▶ **EXERCISE**
Write out the passage given from "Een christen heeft" to "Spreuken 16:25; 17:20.", both included.

▶ **EXCERPTED DATA**
[Start]

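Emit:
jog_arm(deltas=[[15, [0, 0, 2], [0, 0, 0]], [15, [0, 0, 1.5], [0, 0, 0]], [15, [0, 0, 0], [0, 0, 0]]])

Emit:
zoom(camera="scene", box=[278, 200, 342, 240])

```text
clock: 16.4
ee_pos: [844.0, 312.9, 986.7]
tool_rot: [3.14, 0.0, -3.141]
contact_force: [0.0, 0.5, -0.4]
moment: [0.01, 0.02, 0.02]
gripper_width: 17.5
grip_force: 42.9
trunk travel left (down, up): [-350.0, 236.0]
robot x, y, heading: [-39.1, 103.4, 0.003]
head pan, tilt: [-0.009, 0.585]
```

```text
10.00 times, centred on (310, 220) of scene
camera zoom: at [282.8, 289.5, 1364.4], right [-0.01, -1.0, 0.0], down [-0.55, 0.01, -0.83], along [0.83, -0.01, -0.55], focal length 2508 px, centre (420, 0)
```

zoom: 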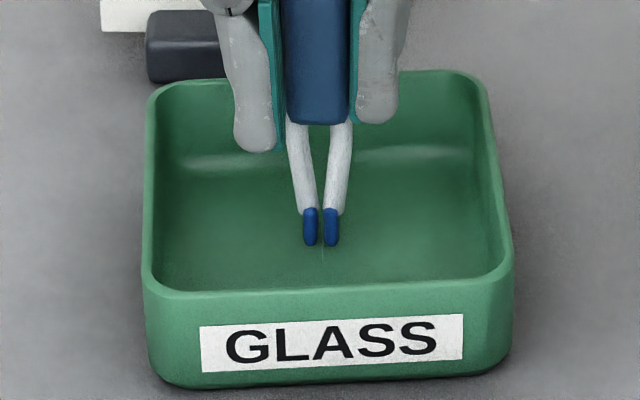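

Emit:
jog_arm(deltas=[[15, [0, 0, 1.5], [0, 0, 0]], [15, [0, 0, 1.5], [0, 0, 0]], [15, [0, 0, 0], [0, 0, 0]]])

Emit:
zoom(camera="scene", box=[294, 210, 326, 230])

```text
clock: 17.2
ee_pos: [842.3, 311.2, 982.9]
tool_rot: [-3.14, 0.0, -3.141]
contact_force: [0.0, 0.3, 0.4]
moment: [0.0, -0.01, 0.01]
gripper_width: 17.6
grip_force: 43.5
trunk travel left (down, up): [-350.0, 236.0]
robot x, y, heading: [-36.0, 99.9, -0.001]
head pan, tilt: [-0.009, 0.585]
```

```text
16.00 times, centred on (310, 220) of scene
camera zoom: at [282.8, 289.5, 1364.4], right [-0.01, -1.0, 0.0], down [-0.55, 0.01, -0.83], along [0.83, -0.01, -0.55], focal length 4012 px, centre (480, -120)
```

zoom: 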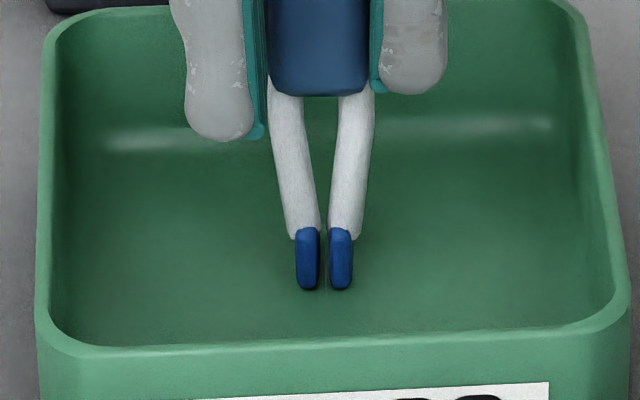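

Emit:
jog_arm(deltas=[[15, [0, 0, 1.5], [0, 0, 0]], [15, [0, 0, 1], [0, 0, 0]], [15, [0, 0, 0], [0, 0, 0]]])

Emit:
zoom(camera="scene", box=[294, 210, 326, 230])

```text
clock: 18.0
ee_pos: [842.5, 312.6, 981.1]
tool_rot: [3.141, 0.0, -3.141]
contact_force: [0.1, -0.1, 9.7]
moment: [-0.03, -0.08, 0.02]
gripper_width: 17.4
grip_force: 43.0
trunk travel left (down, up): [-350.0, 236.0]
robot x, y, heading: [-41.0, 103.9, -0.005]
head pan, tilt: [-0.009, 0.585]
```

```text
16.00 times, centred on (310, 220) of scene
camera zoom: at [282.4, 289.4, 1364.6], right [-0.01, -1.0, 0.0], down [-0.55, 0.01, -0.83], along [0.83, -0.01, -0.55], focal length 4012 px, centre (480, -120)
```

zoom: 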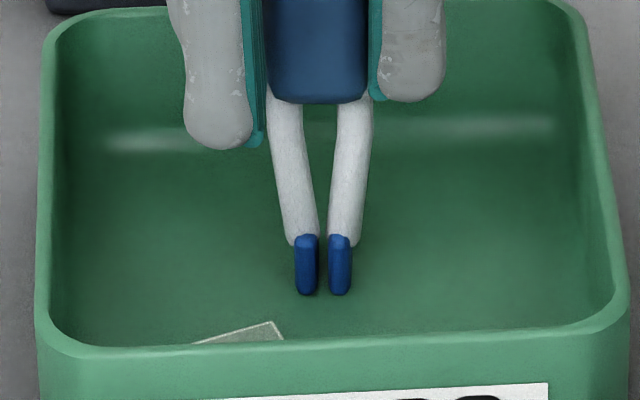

[End]
[Start]

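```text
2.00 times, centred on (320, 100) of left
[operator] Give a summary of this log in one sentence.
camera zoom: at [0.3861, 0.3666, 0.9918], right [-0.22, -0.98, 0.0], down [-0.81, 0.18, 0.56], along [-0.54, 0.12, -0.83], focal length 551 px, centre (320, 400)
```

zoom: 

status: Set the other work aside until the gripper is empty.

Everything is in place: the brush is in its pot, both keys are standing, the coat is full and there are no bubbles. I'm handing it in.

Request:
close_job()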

[End]

▶ **PASSAGE GIVEN**
[Start]

Het geweten oefenen om juiste beslissingen te nemen

Hoewel we met een geweten zijn begiftigd, is deze gave jammer genoeg gebrekkig geworden. Ondanks de volmaakte start die de mensheid heeft gekregen, ’hebben allen gezondigd en bereiken ze niet de heerlijkheid Gods’ (Romeinen 3:23). Omdat we met zonde en onvolmaaktheid behept zijn, is ons geweten mogelijk vervormd en functioneert het misschien niet meer volledig zoals het oorspronkelijk bedoeld was (Romeinen 7:18-23). Daarnaast kan ons geweten beïnvloed zijn door externe factoren, zoals onze opvoeding, plaatselijke gewoonten en opvattingen of onze omgeving. Natuurlijk kunnen de ontaarde moraal en de achteruitgaande normen en waarden van de wereld niet de maatstaf zijn voor een goed geweten.

Een christen heeft daarom de extra hulp nodig van de stabiele en rechtvaardige maatstaven uit Gods Woord, de bijbel. Deze kunnen ons geweten leiden om de dingen juist te beoordelen en te corrigeren (2 Timotheüs 3:16). Als ons geweten volgens Gods maatstaven onderricht is, kan het ons beter van dienst zijn als een moreel veiligheidssysteem dat ons helpt „om zowel goed als kwaad te onderscheiden” (Hebreeën 5:14). Zonder Gods maatstaven geeft ons geweten ons misschien geen waarschuwing als we iets verkeerds dreigen te doen. „Er bestaat een weg die recht is voor het aangezicht van een man,” zegt de bijbel, „maar de wegen van de dood zijn er naderhand het einde van.” — Spreuken 16:25; 17:20.

Voor sommige terreinen van het leven geeft Gods Woord duidelijke richtlijnen en aanwijzingen, en we doen er verstandig aan ze na te leven. Maar er zijn ook veel situaties waarvoor geen specifieke instructies in de bijbel staan. Het kan gaan om keuzes op het gebied van werkgelegenheid, gezondheidskwesties, ontspanning, kleding en uiterlijke verzorging en andere zaken. Het is niet makkelijk om in elk specifiek geval te weten wat te doen en de juiste beslissing te nemen. Daarom moeten we dezelfde instelling hebben als David, die bad: „Maak mij úw wegen bekend, o Jehovah; leer mij úw paden. Doe mij in uw waarheid wandelen en leer mij, want gij zijt mijn God van redding” (Psalm 25:4, 5). Hoe beter we Gods opvattingen en handelwijze begrijpen, des te beter zullen we in staat zijn onze omstandigheden nauwgezet te evalueren en met een rein geweten beslissingen te nemen.

[End]

▶ **PROBLEM SOLUTION**
Een christen heeft daarom de extra hulp nodig van de stabiele en rechtvaardige maatstaven uit Gods Woord, de bijbel. Deze kunnen ons geweten leiden om de dingen juist te beoordelen en te corrigeren (2 Timotheüs 3:16). Als ons geweten volgens Gods maatstaven onderricht is, kan het ons beter van dienst zijn als een moreel veiligheidssysteem dat ons helpt „om zowel goed als kwaad te onderscheiden” (Hebreeën 5:14). Zonder Gods maatstaven geeft ons geweten ons misschien geen waarschuwing als we iets verkeerds dreigen te doen. „Er bestaat een weg die recht is voor het aangezicht van een man,” zegt de bijbel, „maar de wegen van de dood zijn er naderhand het einde van.” — Spreuken 16:25; 17:20.